*PAGE EXTRACT:*
COuplehood isn't compulsory, you know. Not wanting to 'commit' is actually a very healthy trait - people who are so desperate for commitment that they will move in with any old waste of space make themselves and other people miserable.
Try time on your own, as others have said, and if you meet attractive men who aren't obvious arseholes, date a few without trying to rush anything and without exclusivity. If you are someone who doesn;t like to have casual sex, then don't have sex if you don't want to (but be careful of usiing it as a stick-and-carrot, this can lead to men fibbing about how much they love you just to get a shag). But don't bother trying to get a commitment out of a man who doesn;t appear to want one, and definitely don't bother with a man who doesn;t treat you well.

solidgoldbullet4myvalentine · 05/02/2009 15:08

Blimey, don't bother with him then. He sounds like a prat who can't make his mind up and doesn;t really think women are people at all. he broke up his marriage, you didn't, so don't feel that you now owe him sex.

*EXERCISE:* Quote the page extract word for word, starting at "Try time on" and ending with "owe him sex.".

*INFORMATION SHOWN:*
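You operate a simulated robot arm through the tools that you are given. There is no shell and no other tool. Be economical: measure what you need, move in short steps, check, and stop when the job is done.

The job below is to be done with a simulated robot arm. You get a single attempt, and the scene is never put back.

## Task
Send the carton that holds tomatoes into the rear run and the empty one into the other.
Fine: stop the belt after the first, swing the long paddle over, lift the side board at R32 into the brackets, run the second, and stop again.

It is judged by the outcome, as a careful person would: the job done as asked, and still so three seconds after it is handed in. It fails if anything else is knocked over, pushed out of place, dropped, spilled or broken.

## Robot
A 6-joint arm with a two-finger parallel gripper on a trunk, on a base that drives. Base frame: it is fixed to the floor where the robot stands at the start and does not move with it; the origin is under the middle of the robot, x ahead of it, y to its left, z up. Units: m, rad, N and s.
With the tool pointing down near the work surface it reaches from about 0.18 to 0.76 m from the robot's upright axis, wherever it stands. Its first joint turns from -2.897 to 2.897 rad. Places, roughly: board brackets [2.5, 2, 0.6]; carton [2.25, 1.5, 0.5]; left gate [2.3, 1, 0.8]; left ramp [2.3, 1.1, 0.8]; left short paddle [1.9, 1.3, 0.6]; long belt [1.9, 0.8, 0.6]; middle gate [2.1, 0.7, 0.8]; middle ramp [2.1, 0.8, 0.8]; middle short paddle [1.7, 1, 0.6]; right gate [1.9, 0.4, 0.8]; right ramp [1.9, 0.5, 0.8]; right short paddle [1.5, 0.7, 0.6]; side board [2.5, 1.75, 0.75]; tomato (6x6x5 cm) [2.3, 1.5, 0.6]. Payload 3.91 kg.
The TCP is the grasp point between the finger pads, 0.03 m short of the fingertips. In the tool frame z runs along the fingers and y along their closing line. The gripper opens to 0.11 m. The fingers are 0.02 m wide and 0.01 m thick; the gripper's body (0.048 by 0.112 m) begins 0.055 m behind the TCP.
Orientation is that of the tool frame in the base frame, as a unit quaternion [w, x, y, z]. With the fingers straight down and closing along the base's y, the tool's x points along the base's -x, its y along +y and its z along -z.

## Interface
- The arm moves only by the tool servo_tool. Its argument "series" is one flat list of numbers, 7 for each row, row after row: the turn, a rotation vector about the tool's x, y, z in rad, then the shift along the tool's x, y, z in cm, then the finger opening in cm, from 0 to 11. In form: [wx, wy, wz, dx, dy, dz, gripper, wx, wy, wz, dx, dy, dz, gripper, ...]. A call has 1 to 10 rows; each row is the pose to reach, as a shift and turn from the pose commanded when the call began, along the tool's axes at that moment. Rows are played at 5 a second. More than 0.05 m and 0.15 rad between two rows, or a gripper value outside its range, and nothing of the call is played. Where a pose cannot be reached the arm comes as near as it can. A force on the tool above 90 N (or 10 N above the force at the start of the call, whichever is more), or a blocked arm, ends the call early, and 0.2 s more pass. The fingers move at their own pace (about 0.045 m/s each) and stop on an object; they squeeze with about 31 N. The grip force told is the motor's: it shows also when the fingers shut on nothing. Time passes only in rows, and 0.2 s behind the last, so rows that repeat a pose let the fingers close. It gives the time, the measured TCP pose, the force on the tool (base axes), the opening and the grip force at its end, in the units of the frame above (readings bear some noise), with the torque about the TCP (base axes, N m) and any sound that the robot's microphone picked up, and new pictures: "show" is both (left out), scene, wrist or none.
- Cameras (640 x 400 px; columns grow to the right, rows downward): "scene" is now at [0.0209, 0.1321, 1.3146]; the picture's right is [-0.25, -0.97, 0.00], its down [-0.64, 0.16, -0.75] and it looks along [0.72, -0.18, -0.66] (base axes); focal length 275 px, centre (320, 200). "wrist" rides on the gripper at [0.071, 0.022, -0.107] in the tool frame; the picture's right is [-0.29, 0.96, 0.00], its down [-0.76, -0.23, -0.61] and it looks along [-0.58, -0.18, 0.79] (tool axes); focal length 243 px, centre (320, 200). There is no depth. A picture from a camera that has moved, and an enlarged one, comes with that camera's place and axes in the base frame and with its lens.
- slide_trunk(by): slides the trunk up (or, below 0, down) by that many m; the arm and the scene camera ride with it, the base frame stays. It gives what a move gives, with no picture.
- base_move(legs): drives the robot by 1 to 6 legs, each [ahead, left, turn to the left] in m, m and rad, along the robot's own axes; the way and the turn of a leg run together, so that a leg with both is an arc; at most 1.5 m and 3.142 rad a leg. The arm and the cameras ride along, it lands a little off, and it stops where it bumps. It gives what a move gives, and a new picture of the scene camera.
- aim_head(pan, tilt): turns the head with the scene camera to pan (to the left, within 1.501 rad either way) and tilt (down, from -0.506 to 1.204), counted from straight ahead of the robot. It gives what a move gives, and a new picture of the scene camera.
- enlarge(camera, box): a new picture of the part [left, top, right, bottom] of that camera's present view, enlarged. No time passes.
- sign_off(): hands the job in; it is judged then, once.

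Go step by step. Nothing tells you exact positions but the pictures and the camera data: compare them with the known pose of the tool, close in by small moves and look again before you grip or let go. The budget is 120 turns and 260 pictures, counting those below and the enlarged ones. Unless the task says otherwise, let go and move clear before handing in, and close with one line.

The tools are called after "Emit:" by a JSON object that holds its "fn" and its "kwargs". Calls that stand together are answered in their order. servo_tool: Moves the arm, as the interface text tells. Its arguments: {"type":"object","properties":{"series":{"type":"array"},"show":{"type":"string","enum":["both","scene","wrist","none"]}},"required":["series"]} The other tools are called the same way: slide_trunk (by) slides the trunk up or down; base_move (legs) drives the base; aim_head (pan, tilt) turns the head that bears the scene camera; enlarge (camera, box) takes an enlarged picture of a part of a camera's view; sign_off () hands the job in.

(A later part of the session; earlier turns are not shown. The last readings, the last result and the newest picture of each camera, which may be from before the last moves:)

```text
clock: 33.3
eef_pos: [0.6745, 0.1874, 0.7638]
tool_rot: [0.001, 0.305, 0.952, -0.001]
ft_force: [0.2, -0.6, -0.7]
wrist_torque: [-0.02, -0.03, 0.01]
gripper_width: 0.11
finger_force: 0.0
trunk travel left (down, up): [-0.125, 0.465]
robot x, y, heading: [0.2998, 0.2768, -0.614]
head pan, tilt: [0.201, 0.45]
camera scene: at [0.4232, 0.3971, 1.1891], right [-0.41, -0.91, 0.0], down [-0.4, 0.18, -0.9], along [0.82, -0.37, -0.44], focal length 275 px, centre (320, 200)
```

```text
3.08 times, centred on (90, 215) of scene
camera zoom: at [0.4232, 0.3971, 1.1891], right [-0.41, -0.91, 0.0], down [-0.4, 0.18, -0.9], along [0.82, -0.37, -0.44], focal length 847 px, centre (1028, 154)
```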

*FULL ANSWER:*
Try time on your own, as others have said, and if you meet attractive men who aren't obvious arseholes, date a few without trying to rush anything and without exclusivity. If you are someone who doesn;t like to have casual sex, then don't have sex if you don't want to (but be careful of usiing it as a stick-and-carrot, this can lead to men fibbing about how much they love you just to get a shag). But don't bother trying to get a commitment out of a man who doesn;t appear to want one, and definitely don't bother with a man who doesn;t treat you well.

solidgoldbullet4myvalentine · 05/02/2009 15:08

Blimey, don't bother with him then. He sounds like a prat who can't make his mind up and doesn;t really think women are people at all. he broke up his marriage, you didn't, so don't feel that you now owe him sex.